[Start TEXT EXTRACT]
The church of ST. MARY consists of a chancel, south chapel, nave, south aisle, south porch, and west tower: there are also modern north vestries. The nave is of early-12thcentury date and retains an original doorway in its north wall: possibly the chancel is of the same period, but it retains no 12th-century features. Near the end of the 13th century a narrow south aisle was added, with an arcade of two bays, and the west tower built. The chancel-arch is probably of the same period. In 1613 the south chapel was erected by William Covert: it had a doorway in its west wall. The south aisle was widened to its present limit in 1827, with its own east wall. In 1858–60, however, the wall was pierced by an archway, the west wall of the Covert chapel removed, and the two parts connected by the closure of the gap between them. The upper part of the tower was rebuilt and the organ chamber and vestry added. (fn. 39) In 1879 the south porch and a north vestry were added and the organ was removed from the west gallery.
The chancel (34 ft. by 19 ft.) has an east window of three trefoiled lights and tracery in a two-centred head, with an external hood-mould and head-stops. It is of early- to mid-14th-century date with some modern repairs. In the north wall is a window of two trefoiled ogee-headed lights and a quatrefoil in a two-centred head, perhaps of the same date, but all restored. Next west is a modern archway to the organ chamber. In this wall are two recessed tombs with brasses described below. On the south side an arcade of three bays opens into the south chapel. The western bay—a narrow one—is of 1858–60; the other two bays are contemporary with the chapel and have a middle octagonal pillar with moulded capital and chamfered base and east respond to match: the other pillar is modern, with the west arch. The two-centred chancel arch is a plain one of two chamfered orders dying on the side walls of the nave. The chancel walls are of rubble of local stone and have north and south buttresses to the east wall. The roof is modern, except for one tie-beam apparently of the 14th century, and is covered with tiles.
[End TEXT EXTRACT]
[Start SUPPLIED MATERIAL]
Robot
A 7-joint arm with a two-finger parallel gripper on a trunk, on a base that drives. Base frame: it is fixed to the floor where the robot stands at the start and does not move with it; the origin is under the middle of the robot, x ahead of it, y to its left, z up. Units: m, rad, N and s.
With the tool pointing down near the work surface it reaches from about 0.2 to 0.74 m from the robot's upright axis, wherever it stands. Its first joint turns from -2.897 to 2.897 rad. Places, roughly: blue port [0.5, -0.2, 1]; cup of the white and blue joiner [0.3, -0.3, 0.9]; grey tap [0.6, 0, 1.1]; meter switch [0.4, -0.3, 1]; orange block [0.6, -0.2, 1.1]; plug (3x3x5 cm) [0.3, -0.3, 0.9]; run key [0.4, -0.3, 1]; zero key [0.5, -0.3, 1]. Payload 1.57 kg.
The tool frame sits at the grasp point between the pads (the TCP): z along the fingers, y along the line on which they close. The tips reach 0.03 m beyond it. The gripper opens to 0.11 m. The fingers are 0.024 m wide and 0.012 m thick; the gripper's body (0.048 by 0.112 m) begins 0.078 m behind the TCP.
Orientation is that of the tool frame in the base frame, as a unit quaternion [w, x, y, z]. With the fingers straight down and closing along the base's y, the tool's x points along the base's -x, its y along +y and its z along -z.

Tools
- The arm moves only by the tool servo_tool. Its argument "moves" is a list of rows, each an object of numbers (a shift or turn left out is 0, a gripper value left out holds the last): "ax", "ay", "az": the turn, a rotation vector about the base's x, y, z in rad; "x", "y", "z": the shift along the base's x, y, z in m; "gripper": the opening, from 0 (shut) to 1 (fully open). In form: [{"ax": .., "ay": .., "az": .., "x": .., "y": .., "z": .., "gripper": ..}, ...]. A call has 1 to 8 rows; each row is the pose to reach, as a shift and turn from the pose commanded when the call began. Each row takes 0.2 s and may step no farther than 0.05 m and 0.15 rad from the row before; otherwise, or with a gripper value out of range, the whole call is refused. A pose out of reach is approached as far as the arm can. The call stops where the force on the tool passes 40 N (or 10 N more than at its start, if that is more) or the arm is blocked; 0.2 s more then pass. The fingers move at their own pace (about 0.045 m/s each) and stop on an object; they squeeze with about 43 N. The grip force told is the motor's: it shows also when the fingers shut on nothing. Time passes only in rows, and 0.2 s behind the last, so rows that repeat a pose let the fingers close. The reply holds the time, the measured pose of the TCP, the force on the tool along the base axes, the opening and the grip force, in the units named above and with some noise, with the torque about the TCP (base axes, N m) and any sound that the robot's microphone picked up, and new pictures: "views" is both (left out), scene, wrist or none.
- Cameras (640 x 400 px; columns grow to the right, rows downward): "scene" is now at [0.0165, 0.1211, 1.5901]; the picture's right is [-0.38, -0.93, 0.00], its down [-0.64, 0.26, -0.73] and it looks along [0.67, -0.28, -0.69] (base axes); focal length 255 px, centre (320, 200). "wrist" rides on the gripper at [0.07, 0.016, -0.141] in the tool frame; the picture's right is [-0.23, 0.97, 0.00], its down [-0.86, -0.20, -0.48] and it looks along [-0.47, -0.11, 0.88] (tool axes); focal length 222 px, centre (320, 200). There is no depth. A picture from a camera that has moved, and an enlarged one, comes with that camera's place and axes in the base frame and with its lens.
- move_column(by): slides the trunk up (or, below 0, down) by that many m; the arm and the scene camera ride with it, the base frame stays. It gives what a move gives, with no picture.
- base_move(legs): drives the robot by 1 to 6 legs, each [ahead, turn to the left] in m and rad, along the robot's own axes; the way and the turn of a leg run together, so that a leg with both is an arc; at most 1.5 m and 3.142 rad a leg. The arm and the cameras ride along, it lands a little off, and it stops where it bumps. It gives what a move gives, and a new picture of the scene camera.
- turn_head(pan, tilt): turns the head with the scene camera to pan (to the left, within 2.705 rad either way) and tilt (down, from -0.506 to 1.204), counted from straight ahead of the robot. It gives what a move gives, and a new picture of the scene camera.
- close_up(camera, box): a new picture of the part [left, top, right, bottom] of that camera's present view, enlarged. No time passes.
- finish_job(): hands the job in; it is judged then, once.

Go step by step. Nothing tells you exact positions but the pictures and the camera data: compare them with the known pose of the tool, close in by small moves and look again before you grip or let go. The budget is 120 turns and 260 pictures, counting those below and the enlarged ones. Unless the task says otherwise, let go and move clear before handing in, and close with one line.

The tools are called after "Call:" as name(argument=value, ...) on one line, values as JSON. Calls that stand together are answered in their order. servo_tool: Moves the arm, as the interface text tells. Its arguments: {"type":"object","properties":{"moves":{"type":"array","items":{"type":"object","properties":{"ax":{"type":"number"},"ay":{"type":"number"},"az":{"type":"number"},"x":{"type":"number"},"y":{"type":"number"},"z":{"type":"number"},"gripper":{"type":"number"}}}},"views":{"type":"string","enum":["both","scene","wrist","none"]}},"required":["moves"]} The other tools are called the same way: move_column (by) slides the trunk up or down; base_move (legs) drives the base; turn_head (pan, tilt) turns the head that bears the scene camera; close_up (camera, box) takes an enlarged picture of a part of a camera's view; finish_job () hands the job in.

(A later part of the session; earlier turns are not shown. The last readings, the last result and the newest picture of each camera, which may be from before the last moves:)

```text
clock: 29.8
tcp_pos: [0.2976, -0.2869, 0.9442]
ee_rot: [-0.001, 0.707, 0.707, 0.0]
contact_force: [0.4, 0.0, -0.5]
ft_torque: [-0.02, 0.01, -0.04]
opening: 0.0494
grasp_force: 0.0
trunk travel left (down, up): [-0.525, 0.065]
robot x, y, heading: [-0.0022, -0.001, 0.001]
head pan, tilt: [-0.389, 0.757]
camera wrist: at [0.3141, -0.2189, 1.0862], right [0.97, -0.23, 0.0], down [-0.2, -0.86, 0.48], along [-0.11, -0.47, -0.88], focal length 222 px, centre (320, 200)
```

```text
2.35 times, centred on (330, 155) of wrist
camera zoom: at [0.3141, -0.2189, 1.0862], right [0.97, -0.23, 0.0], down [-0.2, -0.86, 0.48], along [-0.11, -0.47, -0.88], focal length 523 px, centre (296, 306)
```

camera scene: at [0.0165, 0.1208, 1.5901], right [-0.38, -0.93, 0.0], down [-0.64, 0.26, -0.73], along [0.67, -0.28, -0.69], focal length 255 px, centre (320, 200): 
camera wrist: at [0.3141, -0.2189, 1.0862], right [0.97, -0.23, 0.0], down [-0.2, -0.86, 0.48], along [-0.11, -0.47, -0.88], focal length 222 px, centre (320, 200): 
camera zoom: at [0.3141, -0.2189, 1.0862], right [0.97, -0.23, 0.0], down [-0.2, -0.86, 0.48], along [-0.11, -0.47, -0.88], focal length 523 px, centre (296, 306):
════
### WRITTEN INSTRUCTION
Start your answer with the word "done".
[End SUPPLIED MATERIAL]
Resume the text extract where it left off.

The south chapel (34 ft. by 17 ft.) bears the date 1613 on the kneeler-stone to its west gable and the initials W.C. on that of its east gable. It has an east window of three cinquefoiled lights and tracery and two south windows of two lights, all with pointed heads and external hood-moulds: a south doorway at the west end, and the west archway to the aisle are modern. The walls are of ashlar. The roof has a plastered coved ceiling and is covered with Horsham slabs.
The nave (41 ft. by 19 ft.) has three north windows: the middle one of two lights is modern: the other two are of the early 16th century: each has two plain fourcentred lights under a square head. Between the second and third windows is the 12th-century doorway: it is blocked and externally appears only in outline, showing grooved and chamfered imposts: inside it forms a round-headed recess with rough square jambstones. Its threshold is 3 ft. 6 in. above the present nave floor-level. The north wall is of an irregular rubble mainly of iron-stone, but near the base is some attempt at herring-bone coursing. The south arcade is of two bays and dates from c. 1290. The middle pillar is octagonal with a moulded capital and base, and the responds are square with chamfered angles. The eastern has a similarly moulded capital and chamfered base, and in its reveal is cut a rounded niche with a trefoiled ogee-head of the 14th century. The capital of the west respond was apparently destroyed for a gallery, now removed. The arches are of two chamfered orders and are pointed, the arcs being struck from centres well below the level of the capitals: they have medium-sized voussoirs. The wall, east of the east respond, has a piercing with a half-arch, perhaps a modern entrance to a pulpit. The roof is modern and is covered with tiles. The south aisle (19 ft. wide) has two south windows with tracery and a doorway, all modern. The west end includes the original west wall of the 13th-century narrow aisle, which was roofed continuously with the nave; it is built of uneven rubble with angle dressings and contains an original lancet window; there is also a modern west window. The ceiling is plastered and the roof covered with slates.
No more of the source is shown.